Instructions for the task
Find each line containing the string "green" and return it.

Data shown
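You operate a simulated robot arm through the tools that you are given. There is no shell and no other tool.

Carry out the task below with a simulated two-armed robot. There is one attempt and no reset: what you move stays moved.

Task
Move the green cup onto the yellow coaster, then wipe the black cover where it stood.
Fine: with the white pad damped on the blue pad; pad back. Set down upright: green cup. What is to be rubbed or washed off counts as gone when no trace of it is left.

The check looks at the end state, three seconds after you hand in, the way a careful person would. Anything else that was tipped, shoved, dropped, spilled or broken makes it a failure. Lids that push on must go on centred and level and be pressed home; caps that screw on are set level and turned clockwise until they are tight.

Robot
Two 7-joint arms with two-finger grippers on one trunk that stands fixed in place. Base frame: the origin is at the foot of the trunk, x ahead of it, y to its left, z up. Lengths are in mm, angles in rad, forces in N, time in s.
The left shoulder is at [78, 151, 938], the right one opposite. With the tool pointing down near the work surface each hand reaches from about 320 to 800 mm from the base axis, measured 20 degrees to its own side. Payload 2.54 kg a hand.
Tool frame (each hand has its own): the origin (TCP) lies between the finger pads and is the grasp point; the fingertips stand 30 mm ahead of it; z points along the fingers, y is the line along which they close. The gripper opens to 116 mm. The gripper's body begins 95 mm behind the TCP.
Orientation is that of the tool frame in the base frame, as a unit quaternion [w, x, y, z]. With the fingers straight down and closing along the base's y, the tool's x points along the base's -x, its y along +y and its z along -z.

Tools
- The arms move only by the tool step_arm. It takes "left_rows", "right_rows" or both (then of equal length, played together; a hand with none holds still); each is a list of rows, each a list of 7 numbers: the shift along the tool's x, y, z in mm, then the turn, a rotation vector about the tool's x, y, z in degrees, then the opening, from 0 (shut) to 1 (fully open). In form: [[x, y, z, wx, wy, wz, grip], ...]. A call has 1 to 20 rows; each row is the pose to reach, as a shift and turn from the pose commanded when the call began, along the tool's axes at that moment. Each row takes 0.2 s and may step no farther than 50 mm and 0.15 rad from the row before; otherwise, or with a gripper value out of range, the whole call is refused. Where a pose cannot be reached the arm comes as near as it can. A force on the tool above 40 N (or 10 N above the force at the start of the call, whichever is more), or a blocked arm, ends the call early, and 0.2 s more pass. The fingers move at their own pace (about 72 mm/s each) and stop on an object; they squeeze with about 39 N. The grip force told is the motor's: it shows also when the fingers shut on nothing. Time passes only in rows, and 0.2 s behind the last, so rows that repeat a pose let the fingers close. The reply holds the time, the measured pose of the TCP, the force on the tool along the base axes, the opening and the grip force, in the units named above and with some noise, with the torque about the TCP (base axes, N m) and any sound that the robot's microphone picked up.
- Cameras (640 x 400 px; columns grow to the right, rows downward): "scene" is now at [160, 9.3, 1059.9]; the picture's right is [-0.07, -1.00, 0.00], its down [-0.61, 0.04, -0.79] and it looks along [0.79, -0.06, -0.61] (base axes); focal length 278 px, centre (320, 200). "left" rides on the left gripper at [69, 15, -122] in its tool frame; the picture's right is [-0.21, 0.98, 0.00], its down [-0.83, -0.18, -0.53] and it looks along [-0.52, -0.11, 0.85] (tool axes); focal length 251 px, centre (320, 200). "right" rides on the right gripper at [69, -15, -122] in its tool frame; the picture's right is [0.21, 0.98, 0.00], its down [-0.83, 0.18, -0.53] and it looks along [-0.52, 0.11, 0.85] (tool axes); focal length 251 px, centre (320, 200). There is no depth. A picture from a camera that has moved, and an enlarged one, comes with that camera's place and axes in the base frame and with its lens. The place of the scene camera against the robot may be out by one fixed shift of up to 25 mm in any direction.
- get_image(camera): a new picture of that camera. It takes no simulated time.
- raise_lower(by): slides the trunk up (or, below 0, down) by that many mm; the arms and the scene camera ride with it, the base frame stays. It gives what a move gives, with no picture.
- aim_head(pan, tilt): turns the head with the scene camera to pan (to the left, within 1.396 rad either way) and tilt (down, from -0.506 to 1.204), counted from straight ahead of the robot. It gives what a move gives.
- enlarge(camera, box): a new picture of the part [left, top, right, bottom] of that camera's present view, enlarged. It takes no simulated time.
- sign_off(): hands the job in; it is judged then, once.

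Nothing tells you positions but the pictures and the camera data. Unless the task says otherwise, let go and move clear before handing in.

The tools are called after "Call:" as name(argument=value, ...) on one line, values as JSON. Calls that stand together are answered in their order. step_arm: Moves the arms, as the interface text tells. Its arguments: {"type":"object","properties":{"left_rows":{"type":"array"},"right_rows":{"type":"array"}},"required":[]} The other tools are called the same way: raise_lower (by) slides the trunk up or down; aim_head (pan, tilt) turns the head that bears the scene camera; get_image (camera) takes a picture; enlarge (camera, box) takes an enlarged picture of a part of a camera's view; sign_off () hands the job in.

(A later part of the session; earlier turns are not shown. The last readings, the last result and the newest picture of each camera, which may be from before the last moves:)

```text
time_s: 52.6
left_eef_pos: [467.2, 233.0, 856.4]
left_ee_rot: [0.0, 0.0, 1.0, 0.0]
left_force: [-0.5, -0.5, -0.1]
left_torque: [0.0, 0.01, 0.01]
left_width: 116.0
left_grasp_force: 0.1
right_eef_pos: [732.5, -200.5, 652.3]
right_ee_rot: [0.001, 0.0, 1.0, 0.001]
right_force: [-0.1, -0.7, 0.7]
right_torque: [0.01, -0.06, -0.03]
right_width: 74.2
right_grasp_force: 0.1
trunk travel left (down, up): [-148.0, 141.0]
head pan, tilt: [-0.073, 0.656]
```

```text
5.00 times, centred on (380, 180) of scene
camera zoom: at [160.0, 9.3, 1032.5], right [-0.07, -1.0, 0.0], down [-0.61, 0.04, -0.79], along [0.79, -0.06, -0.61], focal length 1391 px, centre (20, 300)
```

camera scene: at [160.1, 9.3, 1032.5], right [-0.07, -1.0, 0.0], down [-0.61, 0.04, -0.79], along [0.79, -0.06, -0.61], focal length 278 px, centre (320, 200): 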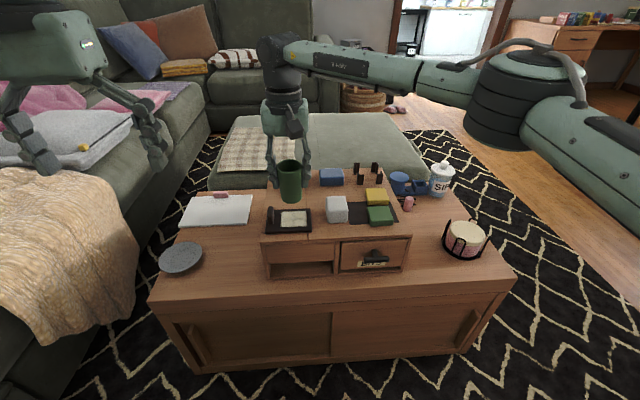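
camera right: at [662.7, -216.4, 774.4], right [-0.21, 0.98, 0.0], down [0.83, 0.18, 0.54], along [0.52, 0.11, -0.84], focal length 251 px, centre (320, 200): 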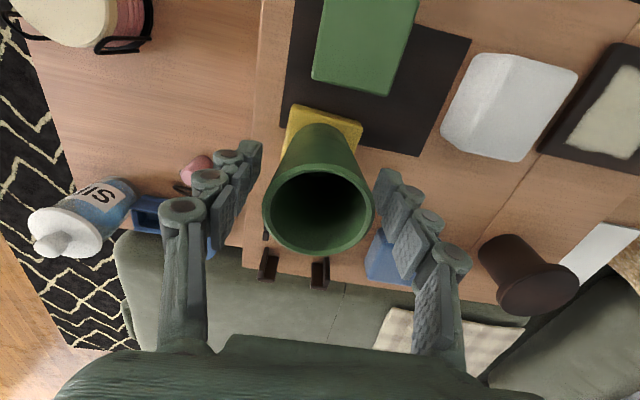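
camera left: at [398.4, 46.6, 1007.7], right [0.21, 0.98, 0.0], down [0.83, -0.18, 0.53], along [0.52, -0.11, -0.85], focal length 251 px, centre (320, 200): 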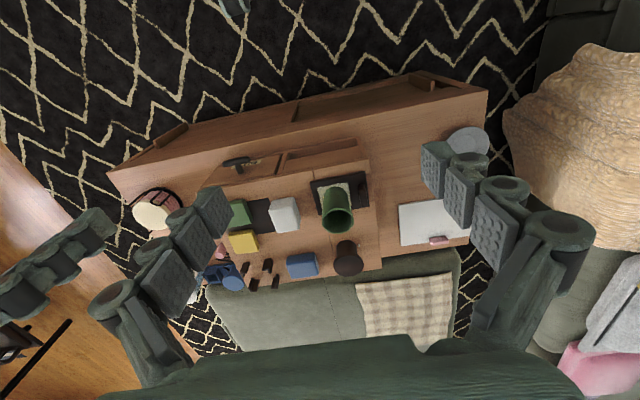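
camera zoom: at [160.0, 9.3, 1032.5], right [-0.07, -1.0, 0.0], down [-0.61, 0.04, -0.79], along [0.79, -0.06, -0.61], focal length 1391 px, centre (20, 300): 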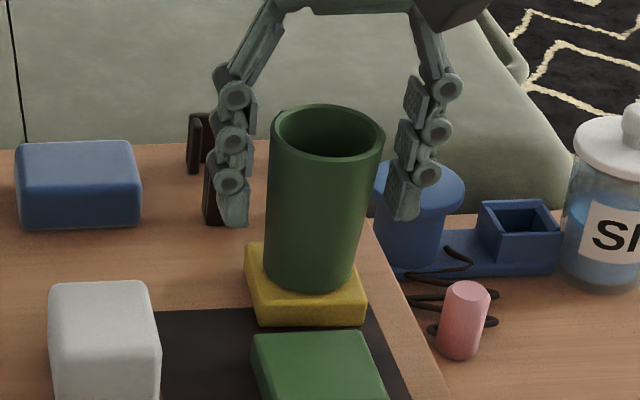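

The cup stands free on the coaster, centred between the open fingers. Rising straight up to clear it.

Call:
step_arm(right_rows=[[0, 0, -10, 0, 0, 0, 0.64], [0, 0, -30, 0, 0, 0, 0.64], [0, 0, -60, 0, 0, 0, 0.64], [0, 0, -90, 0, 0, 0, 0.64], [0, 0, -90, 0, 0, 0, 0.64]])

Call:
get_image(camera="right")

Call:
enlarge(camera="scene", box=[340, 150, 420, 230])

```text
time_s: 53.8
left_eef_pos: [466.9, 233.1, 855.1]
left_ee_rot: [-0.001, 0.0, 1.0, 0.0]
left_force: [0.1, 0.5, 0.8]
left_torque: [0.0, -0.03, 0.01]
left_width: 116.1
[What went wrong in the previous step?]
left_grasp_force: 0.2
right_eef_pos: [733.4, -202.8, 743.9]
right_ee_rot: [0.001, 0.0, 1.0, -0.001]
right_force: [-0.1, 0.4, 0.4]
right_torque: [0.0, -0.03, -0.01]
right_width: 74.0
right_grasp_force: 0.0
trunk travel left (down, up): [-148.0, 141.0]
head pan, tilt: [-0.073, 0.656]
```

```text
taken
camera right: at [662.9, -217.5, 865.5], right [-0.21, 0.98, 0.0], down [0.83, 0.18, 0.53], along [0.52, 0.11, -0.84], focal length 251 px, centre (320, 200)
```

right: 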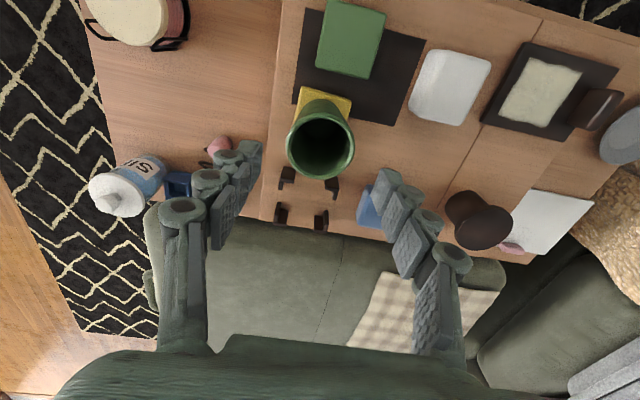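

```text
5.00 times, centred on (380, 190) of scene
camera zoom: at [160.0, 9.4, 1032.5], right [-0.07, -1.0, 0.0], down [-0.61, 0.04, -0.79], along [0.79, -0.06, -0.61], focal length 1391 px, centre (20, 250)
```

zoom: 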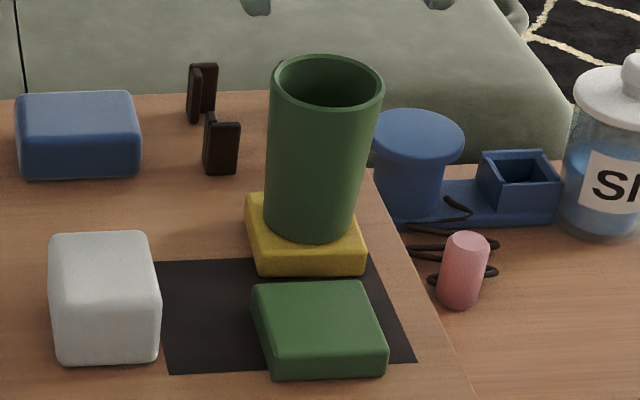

Result below
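Move the green cup onto the yellow coaster, then wipe the black cover where it stood.
Fine: with the white pad damped on the blue pad; pad back. Set down upright: green cup. What is to be rubbed or washed off counts as gone when no trace of it is left.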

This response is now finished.